Swings in Australian parliaments are more commonly associated with the TPP vote. While seats are normally referred to on TPP terms, when one of the remaining two candidates after preference distribution are not from a major party, it is referred to as a TCP, with a different TPP produced. In a TCP contest between Labor and the Nationals and without a Liberal candidate, this is also considered a TPP, with the Nationals considered a de facto major party within the Liberal–National Coalition. At the 2013 federal election, only 11 of 150 seats returned differing TPP and TCP figures, indicating a considerable two-party system.
The Mackerras Pendulum takes the TPP majorities of all electorates and arranges them in order, from the seat with the highest government majority to the seat with the highest opposition majority. For example, ahead of the 2007 election, Labor needed to win a minimum of 16 additional seats to form a government, and the 16th-weakest government seat had a TPP majority of 4.9 points. Thus the pendulum predicted that Labor would need a uniform TPP swing of 4.9 points to win the 2007 election. Labor in fact gained a swing of 5.6 points, which the pendulum had predicted would result in 21 additional Labor seats under a uniform swing. In fact, Labor gained 23 seats, and not all seats that changed hands were those with the slimmest Coalition majorities, because swings in each district are unique and not uniform.

Examples

Federal, Adelaide 2004

It can be seen that the Liberal candidate had a primary vote lead over the Labor candidate.
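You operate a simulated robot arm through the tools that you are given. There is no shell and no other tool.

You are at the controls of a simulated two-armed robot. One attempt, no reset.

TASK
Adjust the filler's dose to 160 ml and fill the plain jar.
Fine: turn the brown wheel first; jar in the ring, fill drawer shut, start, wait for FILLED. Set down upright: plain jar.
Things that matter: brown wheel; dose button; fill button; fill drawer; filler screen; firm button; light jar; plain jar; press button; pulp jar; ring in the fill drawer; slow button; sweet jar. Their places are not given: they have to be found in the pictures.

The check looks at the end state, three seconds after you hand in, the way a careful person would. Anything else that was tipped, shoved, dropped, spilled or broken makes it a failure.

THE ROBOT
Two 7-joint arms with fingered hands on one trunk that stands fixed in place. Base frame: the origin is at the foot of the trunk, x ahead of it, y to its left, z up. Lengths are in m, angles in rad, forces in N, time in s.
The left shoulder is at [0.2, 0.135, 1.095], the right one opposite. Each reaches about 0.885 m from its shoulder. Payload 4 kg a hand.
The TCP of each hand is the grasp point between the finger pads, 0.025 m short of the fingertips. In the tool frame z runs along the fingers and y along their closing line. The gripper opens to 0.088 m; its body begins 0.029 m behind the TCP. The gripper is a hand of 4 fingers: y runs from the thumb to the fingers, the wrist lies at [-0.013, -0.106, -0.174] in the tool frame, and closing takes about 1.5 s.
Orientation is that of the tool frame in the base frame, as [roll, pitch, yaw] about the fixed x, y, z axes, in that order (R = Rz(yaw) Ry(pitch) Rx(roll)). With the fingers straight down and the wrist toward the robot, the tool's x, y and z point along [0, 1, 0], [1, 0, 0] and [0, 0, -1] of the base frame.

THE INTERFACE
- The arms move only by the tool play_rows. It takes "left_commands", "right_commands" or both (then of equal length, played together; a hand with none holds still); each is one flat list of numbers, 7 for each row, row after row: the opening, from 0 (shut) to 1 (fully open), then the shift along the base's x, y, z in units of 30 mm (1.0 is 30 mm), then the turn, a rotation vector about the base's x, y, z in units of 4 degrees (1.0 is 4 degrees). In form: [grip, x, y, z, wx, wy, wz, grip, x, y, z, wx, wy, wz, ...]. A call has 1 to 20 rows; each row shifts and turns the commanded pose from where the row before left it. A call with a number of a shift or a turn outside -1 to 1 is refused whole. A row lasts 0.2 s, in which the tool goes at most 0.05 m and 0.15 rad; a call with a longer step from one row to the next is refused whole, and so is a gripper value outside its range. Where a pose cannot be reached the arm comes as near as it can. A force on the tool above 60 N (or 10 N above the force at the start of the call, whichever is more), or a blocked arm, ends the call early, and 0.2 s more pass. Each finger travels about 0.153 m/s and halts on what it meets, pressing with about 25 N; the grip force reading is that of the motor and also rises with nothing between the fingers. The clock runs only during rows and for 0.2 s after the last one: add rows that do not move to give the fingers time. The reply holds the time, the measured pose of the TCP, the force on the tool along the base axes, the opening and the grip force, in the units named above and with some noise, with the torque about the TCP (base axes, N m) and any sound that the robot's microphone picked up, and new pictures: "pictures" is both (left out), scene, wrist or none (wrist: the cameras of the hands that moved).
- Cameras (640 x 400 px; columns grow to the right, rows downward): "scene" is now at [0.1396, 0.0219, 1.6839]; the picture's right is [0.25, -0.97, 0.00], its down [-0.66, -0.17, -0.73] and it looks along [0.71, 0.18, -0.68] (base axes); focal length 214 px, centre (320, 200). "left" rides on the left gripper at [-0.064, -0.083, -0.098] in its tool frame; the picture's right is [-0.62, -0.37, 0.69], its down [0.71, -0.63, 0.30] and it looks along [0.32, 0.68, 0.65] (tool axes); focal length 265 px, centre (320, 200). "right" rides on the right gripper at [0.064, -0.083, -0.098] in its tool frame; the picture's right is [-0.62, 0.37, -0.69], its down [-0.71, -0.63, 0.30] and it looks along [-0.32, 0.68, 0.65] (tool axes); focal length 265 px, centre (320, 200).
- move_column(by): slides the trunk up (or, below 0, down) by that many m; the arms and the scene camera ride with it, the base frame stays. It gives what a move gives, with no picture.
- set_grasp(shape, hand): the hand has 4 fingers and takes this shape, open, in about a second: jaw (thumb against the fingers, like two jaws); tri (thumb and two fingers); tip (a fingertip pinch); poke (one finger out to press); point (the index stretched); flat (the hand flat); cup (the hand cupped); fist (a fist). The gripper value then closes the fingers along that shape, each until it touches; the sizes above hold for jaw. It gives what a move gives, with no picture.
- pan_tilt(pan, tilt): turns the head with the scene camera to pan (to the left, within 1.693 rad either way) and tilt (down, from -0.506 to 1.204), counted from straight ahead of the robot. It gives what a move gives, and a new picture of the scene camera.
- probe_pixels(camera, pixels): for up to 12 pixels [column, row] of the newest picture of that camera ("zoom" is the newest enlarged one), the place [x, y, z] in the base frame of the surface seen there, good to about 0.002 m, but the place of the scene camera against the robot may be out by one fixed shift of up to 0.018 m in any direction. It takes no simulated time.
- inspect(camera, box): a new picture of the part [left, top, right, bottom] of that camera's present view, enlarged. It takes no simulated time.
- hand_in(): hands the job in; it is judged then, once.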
In first-past-the-post voting, the Liberals would have retained the seat, and their majority would be said to be 3.4 percentage points.
However, under full-preference instant-runoff voting, the votes of all the minor candidates were distributed as follows:
Thus, Labor defeated the Liberals, with 85 percent of Green and Green-preferenced voters preferencing Labor on the last distribution. Labor's TPP/TCP vote was 51.3 percent, a TPP/TCP majority of 1.3 points, and a TPP/TCP swing of 1.9 points compared with the previous election.

South Australia, Frome 2009

The 2009 Frome by-election was closely contested, with the result being uncertain for over a week. Liberal leader Martin Hamilton-Smith claimed victory on behalf of the party. The result hinged on the performance of Brock against Labor in the competition for second place. Brock polled best in the Port Pirie area, and received enough eliminated candidate preferences to end up ahead of the Labor candidate by 30 votes.
Brock received 80 percent of Labor's fifth-count preferences to achieve a TCP vote of 51.72 percent against the Liberal candidate. The by-election saw a rare TPP swing to an incumbent government, and was the first time an opposition had lost a seat at a by-election in South Australia. The result in Frome at the 2010 state election saw Brock come first on primary votes, increasing his primary vote by 14.1 points to a total of 37.7 percent and his TCP vote by 6.5 points to a total of 58.2 percent. Despite a statewide swing against Labor at the election, Labor again increased its TPP vote in Frome by 1.8 points down to 50.1 percent.

Federal, Melbourne 2010

In this example, the two remaining candidates/parties, one a minor party, were the same after preference distribution at both this election and the previous election. Therefore, differing TPP and TCP votes, margins, and swings resulted.

South Australia, Port Adelaide 2012

At the 2012 Port Adelaide state by-election, only a TCP could be produced, as the Liberal Party of Australia, who contested the previous election and gained a primary vote of 26.8 percent, did not contest the by-election. On a TPP margin of 12.8 percent from the 2010 election, considered a safe margin on the current pendulum, Labor would have likely retained their TPP margin based on unchanged statewide Newspoll since the previous election. Labor retained the seat on a 52.9 percent TCP against Johanson after the distribution of preferences. Unlike previous examples, neither a TPP or TCP swing can be produced, as the 2010 result was between Labor and Liberal rather than Labor and independent with no Liberal candidate. An increase or decrease in margins in these situations cannot be meaningfully interpreted as swings. As explained by the ABC's Antony Green, when a major party does not contest a by-election, preferences from independents or minor parties that would normally flow to both major parties does not take place, causing asymmetric preference flows. Examples of this are the 2008 Mayo and 2002 Cunningham federal by-elections, with seats returning to TPP form at the next election.